Task 5. Authentication and JWT

  1. POST /users should accept password field and before save replace it with hash (use bcrypt package).
  2. Add a POST /login method which accepts json with login and password and should return JWT token in response body: { token: <jwt_token> } (use jsonwebtoken package).
  3. JWT token should contain userId and login in a payload.
  4. Secret that used for signing the token should be stored in .env file
  5. For all client requests the JWT token should be added in HTTP Authorization header to all requests that requires authentication.
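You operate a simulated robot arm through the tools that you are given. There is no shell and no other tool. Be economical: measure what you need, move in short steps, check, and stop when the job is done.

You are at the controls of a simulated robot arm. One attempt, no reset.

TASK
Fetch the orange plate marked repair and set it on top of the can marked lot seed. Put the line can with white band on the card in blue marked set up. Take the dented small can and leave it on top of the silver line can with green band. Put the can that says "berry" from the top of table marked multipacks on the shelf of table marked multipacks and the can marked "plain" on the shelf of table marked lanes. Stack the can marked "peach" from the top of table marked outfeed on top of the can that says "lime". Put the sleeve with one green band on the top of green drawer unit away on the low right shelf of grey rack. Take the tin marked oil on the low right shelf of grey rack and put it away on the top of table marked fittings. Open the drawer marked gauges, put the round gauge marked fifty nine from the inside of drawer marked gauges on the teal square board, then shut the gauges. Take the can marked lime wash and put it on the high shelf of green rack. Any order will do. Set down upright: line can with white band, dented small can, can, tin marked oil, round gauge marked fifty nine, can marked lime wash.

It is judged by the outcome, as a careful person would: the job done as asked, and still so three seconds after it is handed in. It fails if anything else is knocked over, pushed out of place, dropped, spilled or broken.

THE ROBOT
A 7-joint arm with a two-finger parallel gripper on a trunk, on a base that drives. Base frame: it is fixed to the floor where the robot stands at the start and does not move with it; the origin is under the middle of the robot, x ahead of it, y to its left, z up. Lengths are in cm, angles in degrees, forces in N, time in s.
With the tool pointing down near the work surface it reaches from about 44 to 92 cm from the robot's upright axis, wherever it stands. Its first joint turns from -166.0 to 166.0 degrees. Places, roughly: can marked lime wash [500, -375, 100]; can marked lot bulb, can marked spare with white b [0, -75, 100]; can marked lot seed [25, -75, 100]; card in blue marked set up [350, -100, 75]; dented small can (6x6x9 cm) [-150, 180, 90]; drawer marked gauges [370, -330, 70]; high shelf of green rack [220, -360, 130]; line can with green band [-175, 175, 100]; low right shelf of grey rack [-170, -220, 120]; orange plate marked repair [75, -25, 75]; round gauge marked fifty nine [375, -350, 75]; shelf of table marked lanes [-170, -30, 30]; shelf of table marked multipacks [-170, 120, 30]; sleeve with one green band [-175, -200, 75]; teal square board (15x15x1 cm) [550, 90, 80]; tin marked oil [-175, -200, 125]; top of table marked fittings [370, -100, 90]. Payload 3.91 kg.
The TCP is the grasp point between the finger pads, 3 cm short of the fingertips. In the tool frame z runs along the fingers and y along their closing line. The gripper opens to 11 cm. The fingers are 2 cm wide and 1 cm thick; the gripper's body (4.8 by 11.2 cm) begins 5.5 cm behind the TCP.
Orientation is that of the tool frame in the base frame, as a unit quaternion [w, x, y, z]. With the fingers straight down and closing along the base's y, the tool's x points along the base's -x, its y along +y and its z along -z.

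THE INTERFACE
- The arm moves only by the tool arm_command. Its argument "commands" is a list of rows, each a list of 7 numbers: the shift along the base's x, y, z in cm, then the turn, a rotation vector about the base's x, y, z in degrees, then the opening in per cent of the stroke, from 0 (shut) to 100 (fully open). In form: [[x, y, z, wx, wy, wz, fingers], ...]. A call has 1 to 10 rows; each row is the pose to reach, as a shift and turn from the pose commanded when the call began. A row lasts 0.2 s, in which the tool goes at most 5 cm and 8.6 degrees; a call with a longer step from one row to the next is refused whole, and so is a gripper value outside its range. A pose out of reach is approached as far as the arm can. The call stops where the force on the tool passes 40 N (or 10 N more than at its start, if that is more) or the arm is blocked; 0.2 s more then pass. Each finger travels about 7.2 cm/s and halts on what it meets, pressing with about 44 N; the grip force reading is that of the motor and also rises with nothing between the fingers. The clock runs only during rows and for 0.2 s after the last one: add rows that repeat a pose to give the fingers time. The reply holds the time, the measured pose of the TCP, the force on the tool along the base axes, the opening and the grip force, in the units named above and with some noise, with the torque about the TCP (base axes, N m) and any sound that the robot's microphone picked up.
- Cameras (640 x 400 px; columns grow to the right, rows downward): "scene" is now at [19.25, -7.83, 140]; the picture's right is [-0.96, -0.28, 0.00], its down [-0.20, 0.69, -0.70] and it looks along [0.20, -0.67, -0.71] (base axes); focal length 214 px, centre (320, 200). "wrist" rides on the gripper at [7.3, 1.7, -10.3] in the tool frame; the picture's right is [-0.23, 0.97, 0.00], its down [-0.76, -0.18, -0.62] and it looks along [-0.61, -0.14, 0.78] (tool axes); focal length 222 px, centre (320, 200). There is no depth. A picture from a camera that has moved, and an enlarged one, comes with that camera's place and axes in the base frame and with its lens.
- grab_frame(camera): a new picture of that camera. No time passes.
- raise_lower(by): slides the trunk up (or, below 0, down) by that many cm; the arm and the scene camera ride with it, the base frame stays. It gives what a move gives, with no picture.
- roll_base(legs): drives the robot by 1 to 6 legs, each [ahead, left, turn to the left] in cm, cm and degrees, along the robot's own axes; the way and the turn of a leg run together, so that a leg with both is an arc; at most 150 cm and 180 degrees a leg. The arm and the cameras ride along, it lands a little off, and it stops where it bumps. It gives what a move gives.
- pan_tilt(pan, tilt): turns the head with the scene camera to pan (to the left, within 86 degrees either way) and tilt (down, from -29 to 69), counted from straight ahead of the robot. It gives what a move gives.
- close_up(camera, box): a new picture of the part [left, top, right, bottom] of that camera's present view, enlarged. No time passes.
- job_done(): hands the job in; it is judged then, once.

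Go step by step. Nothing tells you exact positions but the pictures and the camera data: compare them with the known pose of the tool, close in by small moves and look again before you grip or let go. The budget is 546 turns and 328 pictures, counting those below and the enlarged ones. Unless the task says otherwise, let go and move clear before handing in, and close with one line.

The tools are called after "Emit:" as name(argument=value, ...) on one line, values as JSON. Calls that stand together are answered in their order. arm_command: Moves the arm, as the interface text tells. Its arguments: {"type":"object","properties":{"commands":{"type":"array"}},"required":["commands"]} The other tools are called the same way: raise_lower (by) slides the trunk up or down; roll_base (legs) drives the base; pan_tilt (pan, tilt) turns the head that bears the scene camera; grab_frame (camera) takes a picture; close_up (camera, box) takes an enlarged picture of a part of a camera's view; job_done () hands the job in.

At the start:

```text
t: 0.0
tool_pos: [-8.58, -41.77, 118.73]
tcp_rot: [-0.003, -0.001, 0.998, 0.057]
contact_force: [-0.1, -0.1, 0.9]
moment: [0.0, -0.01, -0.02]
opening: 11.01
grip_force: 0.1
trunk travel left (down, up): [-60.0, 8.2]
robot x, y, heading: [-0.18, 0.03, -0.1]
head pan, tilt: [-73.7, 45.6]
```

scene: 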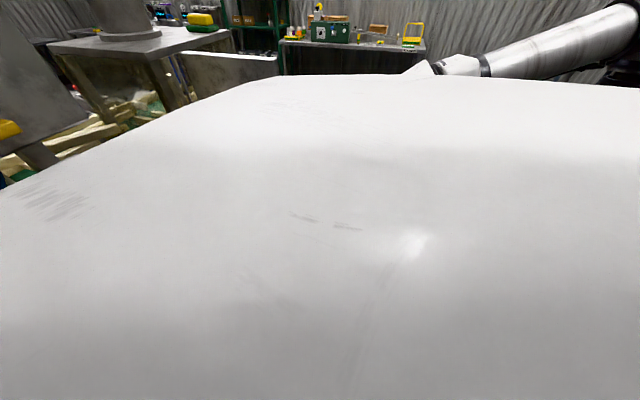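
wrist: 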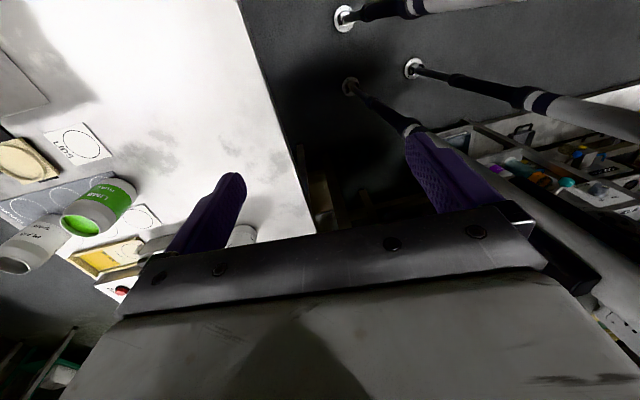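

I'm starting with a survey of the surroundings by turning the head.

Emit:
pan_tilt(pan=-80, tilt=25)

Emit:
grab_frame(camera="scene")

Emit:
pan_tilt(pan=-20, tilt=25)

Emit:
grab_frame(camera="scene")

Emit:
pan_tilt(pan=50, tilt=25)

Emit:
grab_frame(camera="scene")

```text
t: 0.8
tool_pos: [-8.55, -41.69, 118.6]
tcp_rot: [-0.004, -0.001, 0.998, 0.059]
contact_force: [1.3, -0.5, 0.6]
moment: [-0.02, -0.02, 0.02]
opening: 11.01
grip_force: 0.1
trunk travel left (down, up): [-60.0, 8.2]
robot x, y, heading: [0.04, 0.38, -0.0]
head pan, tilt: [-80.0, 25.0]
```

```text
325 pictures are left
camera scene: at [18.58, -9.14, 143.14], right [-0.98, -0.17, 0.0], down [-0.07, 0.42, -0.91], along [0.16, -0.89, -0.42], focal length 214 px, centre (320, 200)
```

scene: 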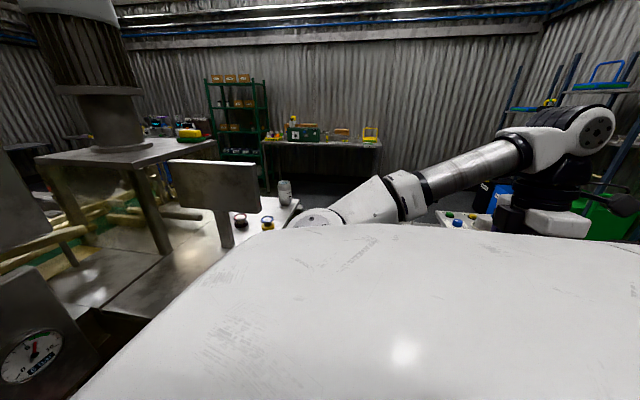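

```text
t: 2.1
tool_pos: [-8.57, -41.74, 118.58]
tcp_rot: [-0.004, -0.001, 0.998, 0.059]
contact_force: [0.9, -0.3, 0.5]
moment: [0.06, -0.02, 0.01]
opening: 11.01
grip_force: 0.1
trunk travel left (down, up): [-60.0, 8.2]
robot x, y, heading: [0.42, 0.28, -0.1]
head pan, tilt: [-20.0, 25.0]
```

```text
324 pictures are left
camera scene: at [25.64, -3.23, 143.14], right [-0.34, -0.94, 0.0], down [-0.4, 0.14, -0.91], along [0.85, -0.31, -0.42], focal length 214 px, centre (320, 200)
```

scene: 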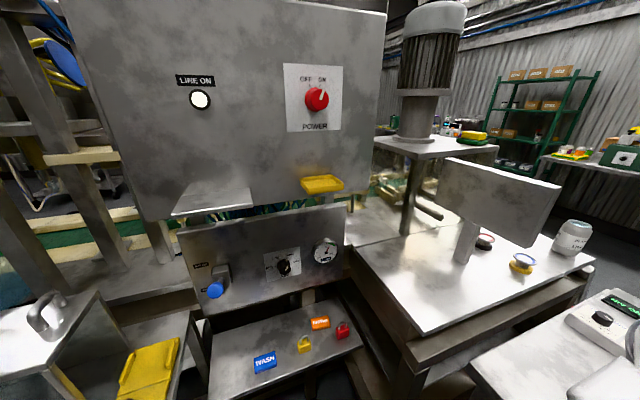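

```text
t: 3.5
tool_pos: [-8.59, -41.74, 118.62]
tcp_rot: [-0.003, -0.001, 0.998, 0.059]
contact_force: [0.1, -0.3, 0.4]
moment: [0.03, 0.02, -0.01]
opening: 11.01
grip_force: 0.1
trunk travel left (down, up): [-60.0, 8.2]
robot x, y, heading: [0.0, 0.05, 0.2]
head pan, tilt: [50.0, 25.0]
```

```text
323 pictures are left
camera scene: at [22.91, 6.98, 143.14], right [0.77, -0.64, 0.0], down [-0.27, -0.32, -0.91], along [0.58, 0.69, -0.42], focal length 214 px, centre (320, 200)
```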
HTTP authentication must follow Bearer scheme, e.g.:
Authorization: Bearer <jwt_token>
  1. Add a middleware which will proxy all the requests (except /login) and check that HTTP Authorization header has the correct value of JWT token.
  2. In case of the HTTP Authorization header in the request is absent or invalid or doesn’t follow Bearer scheme, the middleware should stop further router method execution and return HTTP 401 code (Unauthorized error) and the corresponding error message.
  3. Add admin user to DB on service start with login=admin and password=admin.

bcrypt installation issues:

If you see an error that starts with:

gyp ERR! stack Error: "pre" versions of node cannot be installed, use the --nodedir flag instead

Please check compatibility between Node.JS and Bcrypt versions.

If you face an error like this:

node-pre-gyp ERR! Tried to download(404): https://git.homegu.com/kelektiv/node.bcrypt.js/releases/download/v1.0.2/bcrypt_lib-v1.0.2-node-v48-linux-x64.tar.gz

Make sure you have the appropriate dependencies installed and configured for your platform. You can find installation instructions for the dependencies for some common platforms in this page.